EXERCISE :: Write the next part of the passage given, the one that starts with "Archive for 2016".

>> start PASSAGE GIVEN

Archive for 2016

TAXPROF ROUNDUP: The IRS Scandal, Day 1271: President Obama Lied About The IRS’s Targeting Of Conservatives. From the excerpted article:

At least President Obama is honest. Or so goes the common perception. He tried, maybe he made mistakes, the other side was mean to him, but through it all, he didn’t lie.

That view got smithereened this week. It was always hard to believe the president’s repeated claim that he didn’t know his own secretary of state was using an off-the-books e-mail server to avoid public scrutiny, in the process virtually guaranteeing that she would commit multiple felonies by taking classified information into the open.

Now we know Obama was lying. His own aides said so, in e-mails uncovered by WikiLeaks and made public this week. …

Obama lied about the IRS’s targeting of conservatives, even contradicting his own statements that the harassment was “inexcusable” and made him “angry” on May 15, 2013. Less than a year later, when the heat was off, he said there was “not even a smidgen of corruption” and the IRS’s vendetta against right-leaning groups was totally excusable as a bureaucratic snafu.

Rigged.

OUR FRIENDS IN ANKARA: Turkey’s Erdogan seeks to begin executing his enemies.

>> end PASSAGE GIVEN
>> start ENTRIES

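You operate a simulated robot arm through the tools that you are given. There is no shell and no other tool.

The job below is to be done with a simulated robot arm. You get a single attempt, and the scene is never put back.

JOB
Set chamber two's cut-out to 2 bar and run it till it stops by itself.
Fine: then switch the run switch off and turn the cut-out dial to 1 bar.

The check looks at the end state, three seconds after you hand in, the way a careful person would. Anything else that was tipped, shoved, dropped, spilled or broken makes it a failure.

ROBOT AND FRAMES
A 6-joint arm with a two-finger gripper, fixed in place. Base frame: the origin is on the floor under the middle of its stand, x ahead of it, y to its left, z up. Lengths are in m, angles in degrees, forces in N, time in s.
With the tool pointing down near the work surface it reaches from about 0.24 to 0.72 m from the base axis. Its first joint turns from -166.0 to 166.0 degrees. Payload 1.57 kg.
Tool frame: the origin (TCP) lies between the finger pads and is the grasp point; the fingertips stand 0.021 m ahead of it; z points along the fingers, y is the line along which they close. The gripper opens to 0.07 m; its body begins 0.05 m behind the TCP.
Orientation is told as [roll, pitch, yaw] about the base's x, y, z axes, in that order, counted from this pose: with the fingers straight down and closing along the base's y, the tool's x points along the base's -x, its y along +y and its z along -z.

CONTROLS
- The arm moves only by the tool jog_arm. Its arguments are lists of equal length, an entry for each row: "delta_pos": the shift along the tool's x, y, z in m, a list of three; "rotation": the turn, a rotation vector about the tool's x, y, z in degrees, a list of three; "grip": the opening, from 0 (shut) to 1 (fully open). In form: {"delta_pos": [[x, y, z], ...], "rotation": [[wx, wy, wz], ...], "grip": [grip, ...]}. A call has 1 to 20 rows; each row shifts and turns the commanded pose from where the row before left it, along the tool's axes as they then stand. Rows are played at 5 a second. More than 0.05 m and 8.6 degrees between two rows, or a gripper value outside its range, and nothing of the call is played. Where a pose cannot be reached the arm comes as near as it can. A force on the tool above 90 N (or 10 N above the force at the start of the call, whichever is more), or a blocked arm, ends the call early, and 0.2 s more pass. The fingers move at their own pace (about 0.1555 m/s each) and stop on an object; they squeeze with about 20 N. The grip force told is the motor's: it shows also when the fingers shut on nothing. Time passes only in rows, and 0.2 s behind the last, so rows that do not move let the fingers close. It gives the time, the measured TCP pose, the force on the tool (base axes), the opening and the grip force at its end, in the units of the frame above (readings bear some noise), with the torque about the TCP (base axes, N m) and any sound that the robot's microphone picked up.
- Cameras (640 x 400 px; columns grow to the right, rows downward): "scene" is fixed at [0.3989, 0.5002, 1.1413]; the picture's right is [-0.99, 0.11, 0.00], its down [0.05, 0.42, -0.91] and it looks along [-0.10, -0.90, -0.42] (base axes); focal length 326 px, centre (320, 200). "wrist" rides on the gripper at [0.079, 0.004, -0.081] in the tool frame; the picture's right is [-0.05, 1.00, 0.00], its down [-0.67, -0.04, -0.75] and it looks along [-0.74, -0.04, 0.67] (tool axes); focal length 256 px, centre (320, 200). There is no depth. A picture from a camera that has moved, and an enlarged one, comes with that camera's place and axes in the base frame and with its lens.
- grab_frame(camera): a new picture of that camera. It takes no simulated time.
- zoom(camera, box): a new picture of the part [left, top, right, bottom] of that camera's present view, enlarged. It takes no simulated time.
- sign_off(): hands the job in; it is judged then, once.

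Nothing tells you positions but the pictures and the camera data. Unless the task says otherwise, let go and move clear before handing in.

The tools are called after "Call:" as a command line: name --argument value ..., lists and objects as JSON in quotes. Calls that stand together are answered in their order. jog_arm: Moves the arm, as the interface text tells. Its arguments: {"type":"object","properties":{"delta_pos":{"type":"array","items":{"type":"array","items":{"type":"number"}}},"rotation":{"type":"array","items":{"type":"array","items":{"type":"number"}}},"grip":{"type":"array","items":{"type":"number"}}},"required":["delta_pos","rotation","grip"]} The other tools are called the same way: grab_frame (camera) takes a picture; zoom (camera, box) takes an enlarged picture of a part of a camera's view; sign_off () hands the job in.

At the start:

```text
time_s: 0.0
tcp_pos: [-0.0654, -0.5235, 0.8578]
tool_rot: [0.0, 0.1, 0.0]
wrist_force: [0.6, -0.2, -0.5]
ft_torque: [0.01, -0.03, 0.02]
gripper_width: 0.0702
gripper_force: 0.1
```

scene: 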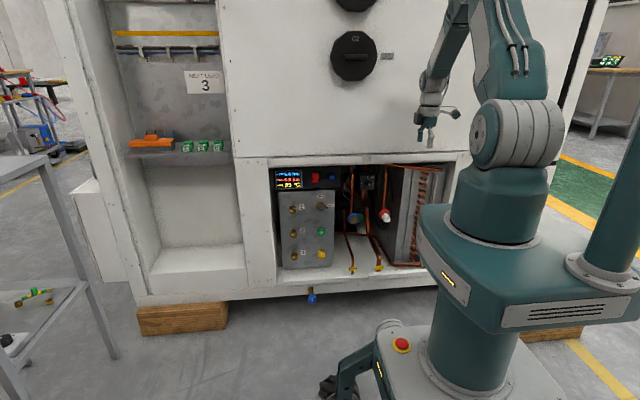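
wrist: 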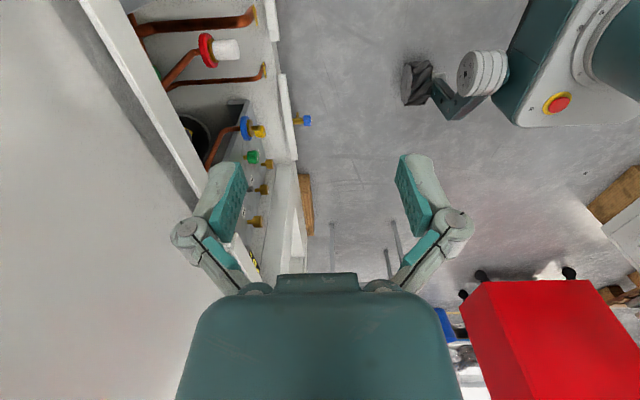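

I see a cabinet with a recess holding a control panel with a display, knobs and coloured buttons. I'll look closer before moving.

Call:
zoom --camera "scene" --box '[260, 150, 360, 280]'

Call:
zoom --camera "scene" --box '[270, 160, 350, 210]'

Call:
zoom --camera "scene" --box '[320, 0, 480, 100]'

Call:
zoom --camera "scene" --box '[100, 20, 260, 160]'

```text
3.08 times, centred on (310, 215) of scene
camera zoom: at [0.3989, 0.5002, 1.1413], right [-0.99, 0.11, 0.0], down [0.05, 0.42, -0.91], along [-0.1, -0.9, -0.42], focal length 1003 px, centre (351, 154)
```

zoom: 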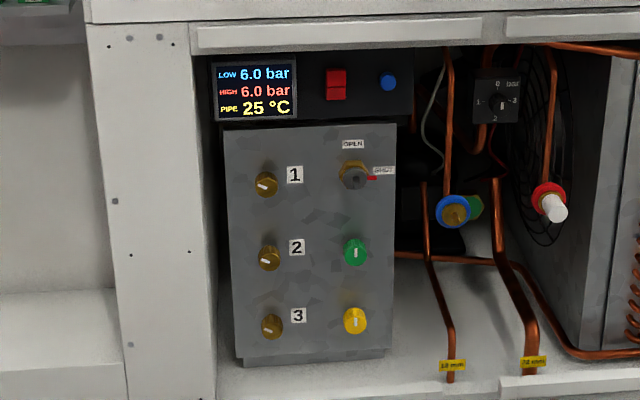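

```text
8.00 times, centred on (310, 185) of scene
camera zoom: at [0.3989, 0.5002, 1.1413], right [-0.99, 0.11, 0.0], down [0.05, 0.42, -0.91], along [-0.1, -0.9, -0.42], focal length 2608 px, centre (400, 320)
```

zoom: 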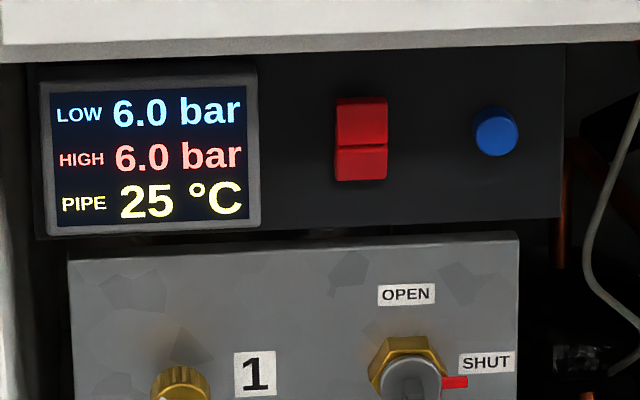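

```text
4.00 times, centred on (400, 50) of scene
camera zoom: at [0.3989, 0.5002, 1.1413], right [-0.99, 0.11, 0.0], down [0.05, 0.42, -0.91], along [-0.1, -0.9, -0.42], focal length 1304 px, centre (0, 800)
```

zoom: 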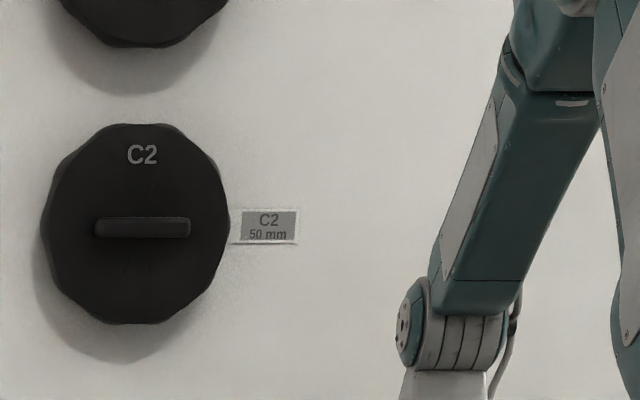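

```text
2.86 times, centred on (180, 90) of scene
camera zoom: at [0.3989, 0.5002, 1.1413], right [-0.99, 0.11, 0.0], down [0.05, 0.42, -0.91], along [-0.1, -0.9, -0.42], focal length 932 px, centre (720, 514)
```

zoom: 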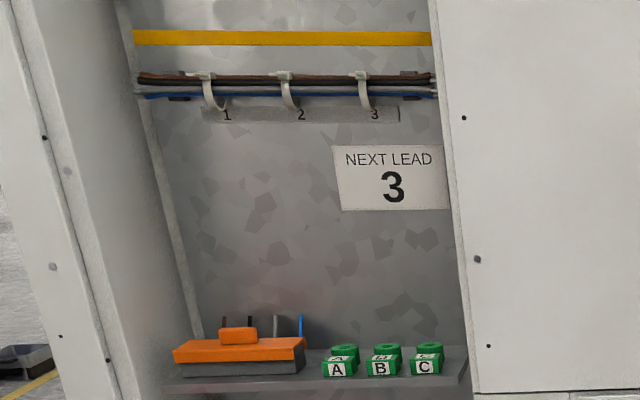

>> end ENTRIES
>> start ENTRIES

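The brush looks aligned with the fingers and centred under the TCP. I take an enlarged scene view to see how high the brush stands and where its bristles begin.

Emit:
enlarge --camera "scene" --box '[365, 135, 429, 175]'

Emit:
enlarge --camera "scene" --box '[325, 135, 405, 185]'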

>> end ENTRIES
>> start ENTRIES

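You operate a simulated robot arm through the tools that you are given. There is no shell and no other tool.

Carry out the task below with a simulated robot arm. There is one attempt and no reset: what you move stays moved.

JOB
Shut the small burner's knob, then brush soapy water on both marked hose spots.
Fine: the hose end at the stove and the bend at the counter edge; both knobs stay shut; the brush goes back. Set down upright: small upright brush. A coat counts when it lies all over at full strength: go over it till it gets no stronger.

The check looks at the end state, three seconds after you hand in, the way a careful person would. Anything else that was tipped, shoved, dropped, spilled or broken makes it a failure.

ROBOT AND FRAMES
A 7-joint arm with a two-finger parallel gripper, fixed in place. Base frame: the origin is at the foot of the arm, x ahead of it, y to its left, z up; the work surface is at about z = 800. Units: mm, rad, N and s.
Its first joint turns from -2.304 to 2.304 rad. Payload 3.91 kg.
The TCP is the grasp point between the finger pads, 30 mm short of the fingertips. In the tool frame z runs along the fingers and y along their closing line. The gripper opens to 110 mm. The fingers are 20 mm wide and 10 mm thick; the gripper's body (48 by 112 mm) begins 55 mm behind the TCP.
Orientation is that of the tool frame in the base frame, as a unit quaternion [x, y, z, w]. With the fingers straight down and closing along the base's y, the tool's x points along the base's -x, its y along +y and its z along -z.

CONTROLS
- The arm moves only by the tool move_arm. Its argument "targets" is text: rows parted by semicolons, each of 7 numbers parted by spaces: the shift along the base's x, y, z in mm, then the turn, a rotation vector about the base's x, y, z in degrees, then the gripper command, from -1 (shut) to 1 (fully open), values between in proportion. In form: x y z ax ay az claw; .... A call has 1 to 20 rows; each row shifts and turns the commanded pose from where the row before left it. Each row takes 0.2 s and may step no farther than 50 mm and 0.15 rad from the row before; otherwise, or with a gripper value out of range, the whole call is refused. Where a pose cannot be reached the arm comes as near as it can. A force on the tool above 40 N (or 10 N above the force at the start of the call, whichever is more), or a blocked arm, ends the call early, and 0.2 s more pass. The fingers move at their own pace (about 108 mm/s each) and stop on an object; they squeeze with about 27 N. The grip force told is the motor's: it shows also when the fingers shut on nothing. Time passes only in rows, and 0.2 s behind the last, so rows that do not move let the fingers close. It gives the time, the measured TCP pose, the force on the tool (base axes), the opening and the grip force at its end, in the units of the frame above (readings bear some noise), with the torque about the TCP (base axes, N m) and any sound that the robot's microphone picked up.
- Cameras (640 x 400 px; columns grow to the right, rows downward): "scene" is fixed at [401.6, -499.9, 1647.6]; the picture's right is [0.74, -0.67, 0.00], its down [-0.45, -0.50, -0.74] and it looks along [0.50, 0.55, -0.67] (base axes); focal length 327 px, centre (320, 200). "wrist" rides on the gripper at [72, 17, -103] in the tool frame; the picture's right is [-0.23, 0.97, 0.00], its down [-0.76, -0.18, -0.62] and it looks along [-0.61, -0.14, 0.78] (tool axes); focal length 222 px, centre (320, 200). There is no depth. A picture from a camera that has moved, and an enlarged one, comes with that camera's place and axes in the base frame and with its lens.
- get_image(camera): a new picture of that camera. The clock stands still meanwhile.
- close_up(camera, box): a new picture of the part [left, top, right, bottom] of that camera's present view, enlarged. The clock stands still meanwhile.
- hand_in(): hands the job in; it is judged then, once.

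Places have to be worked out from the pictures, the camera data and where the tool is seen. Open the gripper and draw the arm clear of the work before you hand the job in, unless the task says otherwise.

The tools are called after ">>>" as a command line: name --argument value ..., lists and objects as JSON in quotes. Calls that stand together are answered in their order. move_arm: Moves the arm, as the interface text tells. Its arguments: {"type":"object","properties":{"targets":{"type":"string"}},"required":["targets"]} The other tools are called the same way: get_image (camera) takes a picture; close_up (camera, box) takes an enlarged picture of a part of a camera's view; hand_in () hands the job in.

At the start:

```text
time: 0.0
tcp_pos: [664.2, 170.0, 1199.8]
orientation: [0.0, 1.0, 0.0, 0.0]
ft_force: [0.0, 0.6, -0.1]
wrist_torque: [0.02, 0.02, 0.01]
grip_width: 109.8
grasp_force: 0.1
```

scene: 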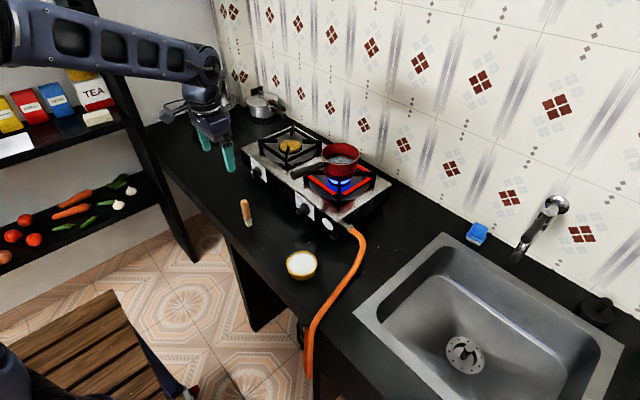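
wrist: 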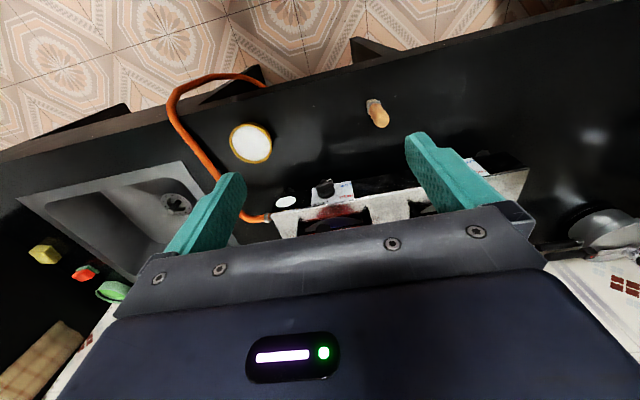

>> end ENTRIES

WRITTEN RESPONSE ::
Jazz Shaw:

We’ve been covering the rise of tyranny in Turkey with considerable dismay ever since the failed coup attempt earlier this year. President Tayyip Erdogan has, without question, used the 24 hours of unrest as an excuse to consolidate his power and eliminate his perceived enemies. While roughly 100,000 people have been “detained” with their whereabouts unknown, the party line thus far has been that they are at least alive, though their condition is in question. But that may be about to take a turn for the worse. Though the death penalty has been officially banned in Turkey for years, Erdogan is pushing to have it revived so he can begin executing those who he views as a threat to his power.

It wasn’t a failed coup; it’s a successful, and soon perhaps deadly purge.

ANNALS OF SMART DIPLOMACY: As Duterte Pivots, Uncertainty Reigns in Asia.

Duterte has upended the balance in Asia, and it remains unclear where the chips will fall in his wake. The Philippine president has had a busy diplomatic schedule of late, with trips to Japan, Vietnam, Laos and Brunei, plus an upcoming visit to Malaysia. So far, these countries have largely adopted a “wait and see” approach toward Duterte, neither endorsing nor condemning his China policy, but the climate of uncertainty is not good news.

According to regional leaders, the United States shares some blame for the uncertainty in the region. . . .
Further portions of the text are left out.